_Selected passage:_
* begin *

Tuesday, September 16, 2014

The Power of Good Sex | THREE REASONS TO SAVE YOUR BODY FOR TRUE INTIMACY


The Joy of Sex. To feel it and experience it can be mind blowing. When the chemistry is right, sex can be truly magical. That sweet contact of skin, the exchange of fluids, the heat of passion, the alchemical seduction and the entire beauty of the sexual act can be so very powerful. I mean seriously, think about it: the sweet smell of your partner, the touch of their hair, the amazing endowment of his or her body parts. This all adds to the sexual experience. To know what your partner likes and what turns him on. To know what your partner needs and what drives her wild. And the best part of all, is knowing how far the other is willing to go and how much adventure can take place in order to enhance the sexual experience for an ultimate climax. It is a rarity that this can happen with a one-night stand or a quick fling: not never, just rare. Because in order for the chemistry between two people to ignite, there must be heat. In order to feel that fire and passion, there must be intimacy: otherwise it can be just plain old, boring sex. Many of us have had sex for the sake of having sex, just to "get our rocks off". He pulls her hair, he spanks her, he licks her, he twirls her, he deals with her properly: but maybe there is no intimate connection. She licks him, she rides him, she makes him moan, and maybe she even spanks him: but maybe there is no intimate connection here either. On the other hand, two people (or more) could come together and have great sex, and there may be a moment of intimacy that may last as long as the sex session itself. It just might end right after the climax. That is not to say that it wasn't good. It could have very well have been damn good (and much needed for that matter): but the craving may not be long lasting.

* end *

_Task goal:_ Please write the selected passage out a second time.

_Given records:_
* begin *

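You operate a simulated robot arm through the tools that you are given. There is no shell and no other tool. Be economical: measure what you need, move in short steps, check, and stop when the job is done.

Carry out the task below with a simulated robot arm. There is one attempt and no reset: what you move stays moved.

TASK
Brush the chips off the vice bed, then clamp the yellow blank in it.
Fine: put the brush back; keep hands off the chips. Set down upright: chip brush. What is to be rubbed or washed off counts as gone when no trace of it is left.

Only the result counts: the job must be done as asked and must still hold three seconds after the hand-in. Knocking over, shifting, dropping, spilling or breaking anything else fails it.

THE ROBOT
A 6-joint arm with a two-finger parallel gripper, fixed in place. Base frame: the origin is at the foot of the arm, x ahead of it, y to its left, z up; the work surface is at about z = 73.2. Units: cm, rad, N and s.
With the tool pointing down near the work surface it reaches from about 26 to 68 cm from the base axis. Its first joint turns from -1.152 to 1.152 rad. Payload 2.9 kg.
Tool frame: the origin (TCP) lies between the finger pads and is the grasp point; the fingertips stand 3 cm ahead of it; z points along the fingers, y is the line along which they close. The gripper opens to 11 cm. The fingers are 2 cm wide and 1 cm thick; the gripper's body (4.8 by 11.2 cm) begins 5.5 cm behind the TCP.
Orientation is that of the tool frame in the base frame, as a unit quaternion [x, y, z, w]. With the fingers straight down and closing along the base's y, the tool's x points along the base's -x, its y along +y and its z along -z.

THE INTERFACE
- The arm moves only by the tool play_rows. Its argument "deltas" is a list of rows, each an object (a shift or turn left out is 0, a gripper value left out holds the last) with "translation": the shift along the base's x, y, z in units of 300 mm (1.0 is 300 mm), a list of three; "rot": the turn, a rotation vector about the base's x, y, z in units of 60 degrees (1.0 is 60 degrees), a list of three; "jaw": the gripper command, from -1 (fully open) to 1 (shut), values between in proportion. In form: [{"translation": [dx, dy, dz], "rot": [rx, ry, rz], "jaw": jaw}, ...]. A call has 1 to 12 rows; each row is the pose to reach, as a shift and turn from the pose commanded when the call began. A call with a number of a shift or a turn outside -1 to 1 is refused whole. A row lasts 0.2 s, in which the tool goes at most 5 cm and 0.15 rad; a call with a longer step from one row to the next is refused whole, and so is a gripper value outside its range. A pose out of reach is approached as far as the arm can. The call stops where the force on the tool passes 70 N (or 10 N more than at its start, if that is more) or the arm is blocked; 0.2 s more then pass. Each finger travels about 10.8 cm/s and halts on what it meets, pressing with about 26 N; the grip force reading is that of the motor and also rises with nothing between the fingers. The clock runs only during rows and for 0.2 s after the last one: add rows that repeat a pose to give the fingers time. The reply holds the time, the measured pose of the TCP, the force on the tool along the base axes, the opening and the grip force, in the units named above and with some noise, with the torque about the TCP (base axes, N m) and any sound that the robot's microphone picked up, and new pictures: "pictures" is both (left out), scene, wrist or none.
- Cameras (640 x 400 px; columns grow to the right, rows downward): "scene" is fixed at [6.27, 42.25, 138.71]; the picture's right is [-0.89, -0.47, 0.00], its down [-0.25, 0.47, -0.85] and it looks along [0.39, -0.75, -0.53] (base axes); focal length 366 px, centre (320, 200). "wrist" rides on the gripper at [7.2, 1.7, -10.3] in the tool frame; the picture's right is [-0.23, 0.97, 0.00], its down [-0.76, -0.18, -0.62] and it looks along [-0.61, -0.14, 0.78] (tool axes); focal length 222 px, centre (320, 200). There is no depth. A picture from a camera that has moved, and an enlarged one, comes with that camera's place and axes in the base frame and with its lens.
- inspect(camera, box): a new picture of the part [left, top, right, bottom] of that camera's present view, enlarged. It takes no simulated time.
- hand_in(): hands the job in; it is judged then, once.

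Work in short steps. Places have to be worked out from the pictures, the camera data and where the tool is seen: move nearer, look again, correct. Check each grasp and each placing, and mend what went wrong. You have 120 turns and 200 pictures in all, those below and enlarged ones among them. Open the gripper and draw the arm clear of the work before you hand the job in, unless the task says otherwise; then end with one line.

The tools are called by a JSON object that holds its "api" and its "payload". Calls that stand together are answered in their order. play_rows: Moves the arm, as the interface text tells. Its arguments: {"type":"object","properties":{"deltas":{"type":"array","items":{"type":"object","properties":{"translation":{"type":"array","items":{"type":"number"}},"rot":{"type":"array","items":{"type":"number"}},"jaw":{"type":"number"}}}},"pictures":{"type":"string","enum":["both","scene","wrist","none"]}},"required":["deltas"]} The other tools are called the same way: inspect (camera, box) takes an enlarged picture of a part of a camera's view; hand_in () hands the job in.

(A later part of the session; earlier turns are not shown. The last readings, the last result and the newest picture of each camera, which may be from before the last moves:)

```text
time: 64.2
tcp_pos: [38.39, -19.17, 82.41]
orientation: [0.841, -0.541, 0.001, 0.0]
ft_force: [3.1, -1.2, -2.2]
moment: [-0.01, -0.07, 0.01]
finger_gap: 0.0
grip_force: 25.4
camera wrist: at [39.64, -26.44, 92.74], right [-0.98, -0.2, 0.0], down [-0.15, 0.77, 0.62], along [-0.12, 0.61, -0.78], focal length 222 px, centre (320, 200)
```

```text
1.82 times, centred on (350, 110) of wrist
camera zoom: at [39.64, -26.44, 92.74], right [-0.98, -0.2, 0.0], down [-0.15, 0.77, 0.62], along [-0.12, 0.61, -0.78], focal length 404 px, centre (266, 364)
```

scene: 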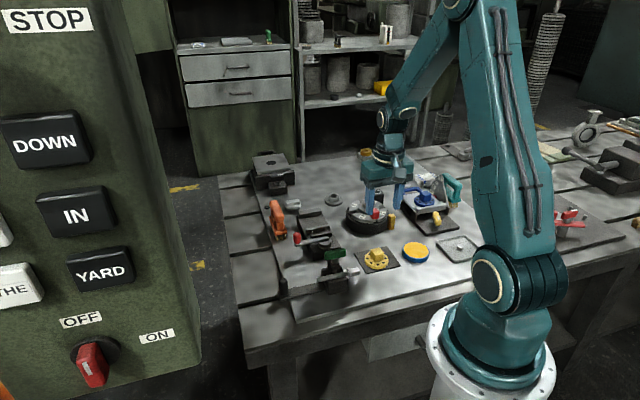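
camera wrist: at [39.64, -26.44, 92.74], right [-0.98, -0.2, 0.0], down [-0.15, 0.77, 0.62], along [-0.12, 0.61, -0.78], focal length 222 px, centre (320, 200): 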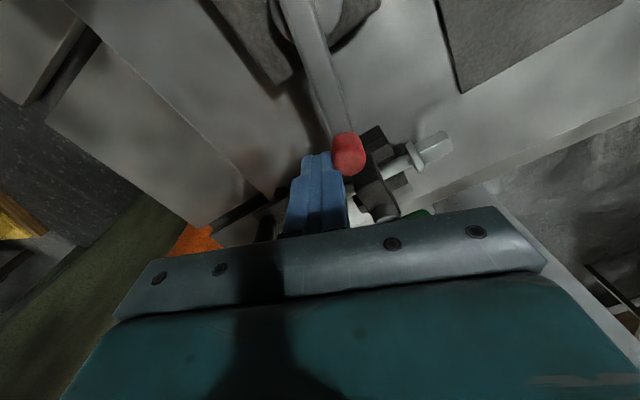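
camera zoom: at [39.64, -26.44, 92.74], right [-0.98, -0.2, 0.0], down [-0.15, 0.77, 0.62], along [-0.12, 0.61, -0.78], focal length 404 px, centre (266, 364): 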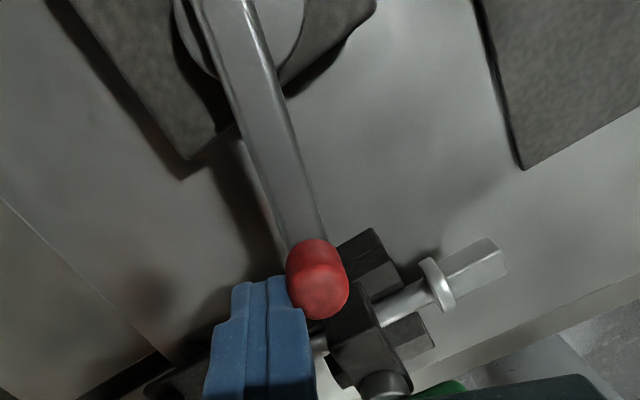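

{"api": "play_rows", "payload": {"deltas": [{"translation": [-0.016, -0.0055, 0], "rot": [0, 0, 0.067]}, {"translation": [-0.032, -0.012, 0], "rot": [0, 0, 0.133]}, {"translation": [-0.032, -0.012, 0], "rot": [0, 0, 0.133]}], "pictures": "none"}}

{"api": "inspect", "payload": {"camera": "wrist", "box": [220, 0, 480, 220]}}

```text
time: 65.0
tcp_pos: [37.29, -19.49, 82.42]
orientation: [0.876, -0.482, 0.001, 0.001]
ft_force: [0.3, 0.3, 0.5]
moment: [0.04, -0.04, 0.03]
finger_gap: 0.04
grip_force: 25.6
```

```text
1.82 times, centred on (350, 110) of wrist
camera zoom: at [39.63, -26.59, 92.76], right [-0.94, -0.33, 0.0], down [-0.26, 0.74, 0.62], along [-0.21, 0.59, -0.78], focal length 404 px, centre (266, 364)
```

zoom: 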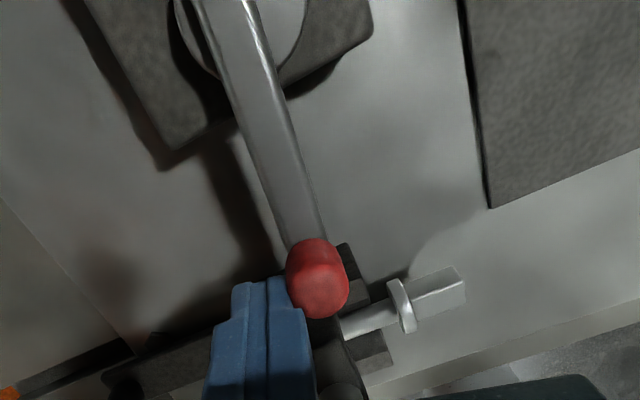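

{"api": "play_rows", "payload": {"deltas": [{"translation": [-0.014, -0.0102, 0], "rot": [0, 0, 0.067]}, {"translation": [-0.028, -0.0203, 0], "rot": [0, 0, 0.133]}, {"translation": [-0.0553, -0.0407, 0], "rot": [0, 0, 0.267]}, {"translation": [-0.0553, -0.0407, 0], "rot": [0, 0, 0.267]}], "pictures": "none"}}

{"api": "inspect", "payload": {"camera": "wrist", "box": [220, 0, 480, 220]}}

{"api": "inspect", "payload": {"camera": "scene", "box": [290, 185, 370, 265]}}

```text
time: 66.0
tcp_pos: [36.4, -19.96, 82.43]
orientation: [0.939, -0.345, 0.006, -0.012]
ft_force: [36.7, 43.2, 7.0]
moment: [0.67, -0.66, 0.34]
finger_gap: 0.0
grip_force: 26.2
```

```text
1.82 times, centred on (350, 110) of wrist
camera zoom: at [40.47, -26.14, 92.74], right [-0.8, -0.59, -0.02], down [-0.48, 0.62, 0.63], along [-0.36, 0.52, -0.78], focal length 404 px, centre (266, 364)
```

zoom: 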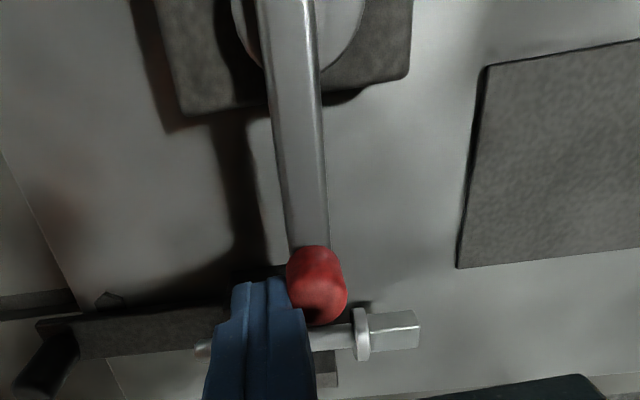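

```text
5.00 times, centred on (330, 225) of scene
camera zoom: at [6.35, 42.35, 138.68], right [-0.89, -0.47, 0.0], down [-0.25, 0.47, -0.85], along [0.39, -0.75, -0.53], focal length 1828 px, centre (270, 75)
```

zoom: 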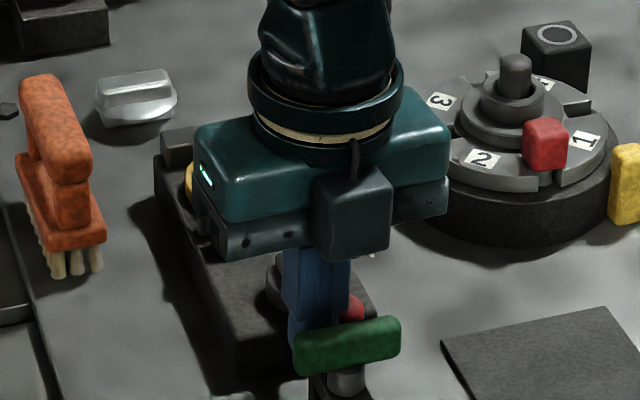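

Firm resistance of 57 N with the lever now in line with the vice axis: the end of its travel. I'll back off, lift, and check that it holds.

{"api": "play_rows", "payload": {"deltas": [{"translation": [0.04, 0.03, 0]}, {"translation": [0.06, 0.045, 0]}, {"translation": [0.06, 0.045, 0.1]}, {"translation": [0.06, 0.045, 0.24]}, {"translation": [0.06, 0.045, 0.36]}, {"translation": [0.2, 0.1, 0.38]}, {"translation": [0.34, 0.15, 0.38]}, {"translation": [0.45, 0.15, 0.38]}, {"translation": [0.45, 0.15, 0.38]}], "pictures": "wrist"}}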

* end *
* begin *

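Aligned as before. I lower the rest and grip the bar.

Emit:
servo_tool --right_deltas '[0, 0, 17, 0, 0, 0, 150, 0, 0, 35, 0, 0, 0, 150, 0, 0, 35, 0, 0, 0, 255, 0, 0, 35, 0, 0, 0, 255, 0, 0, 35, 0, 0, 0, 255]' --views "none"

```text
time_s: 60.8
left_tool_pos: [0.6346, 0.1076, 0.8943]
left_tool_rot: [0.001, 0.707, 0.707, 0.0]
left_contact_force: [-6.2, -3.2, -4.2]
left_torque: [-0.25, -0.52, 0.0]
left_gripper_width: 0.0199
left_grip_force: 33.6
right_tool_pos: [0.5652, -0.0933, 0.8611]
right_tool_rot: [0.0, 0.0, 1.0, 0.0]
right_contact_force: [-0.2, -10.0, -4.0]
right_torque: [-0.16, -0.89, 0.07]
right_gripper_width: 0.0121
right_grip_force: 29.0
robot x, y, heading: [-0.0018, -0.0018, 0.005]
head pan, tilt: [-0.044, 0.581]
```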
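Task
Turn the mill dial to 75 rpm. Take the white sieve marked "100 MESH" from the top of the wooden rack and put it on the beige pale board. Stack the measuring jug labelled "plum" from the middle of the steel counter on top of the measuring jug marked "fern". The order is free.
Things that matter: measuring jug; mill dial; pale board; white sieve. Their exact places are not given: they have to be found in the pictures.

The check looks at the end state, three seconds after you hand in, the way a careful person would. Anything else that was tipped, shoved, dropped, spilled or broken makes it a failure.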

* end *

_Full answer:_
Tuesday, September 16, 2014

The Power of Good Sex | THREE REASONS TO SAVE YOUR BODY FOR TRUE INTIMACY


The Joy of Sex. To feel it and experience it can be mind blowing. When the chemistry is right, sex can be truly magical. That sweet contact of skin, the exchange of fluids, the heat of passion, the alchemical seduction and the entire beauty of the sexual act can be so very powerful. I mean seriously, think about it: the sweet smell of your partner, the touch of their hair, the amazing endowment of his or her body parts. This all adds to the sexual experience. To know what your partner likes and what turns him on. To know what your partner needs and what drives her wild. And the best part of all, is knowing how far the other is willing to go and how much adventure can take place in order to enhance the sexual experience for an ultimate climax. It is a rarity that this can happen with a one-night stand or a quick fling: not never, just rare. Because in order for the chemistry between two people to ignite, there must be heat. In order to feel that fire and passion, there must be intimacy: otherwise it can be just plain old, boring sex. Many of us have had sex for the sake of having sex, just to "get our rocks off". He pulls her hair, he spanks her, he licks her, he twirls her, he deals with her properly: but maybe there is no intimate connection. She licks him, she rides him, she makes him moan, and maybe she even spanks him: but maybe there is no intimate connection here either. On the other hand, two people (or more) could come together and have great sex, and there may be a moment of intimacy that may last as long as the sex session itself. It just might end right after the climax. That is not to say that it wasn't good. It could have very well have been damn good (and much needed for that matter): but the craving may not be long lasting.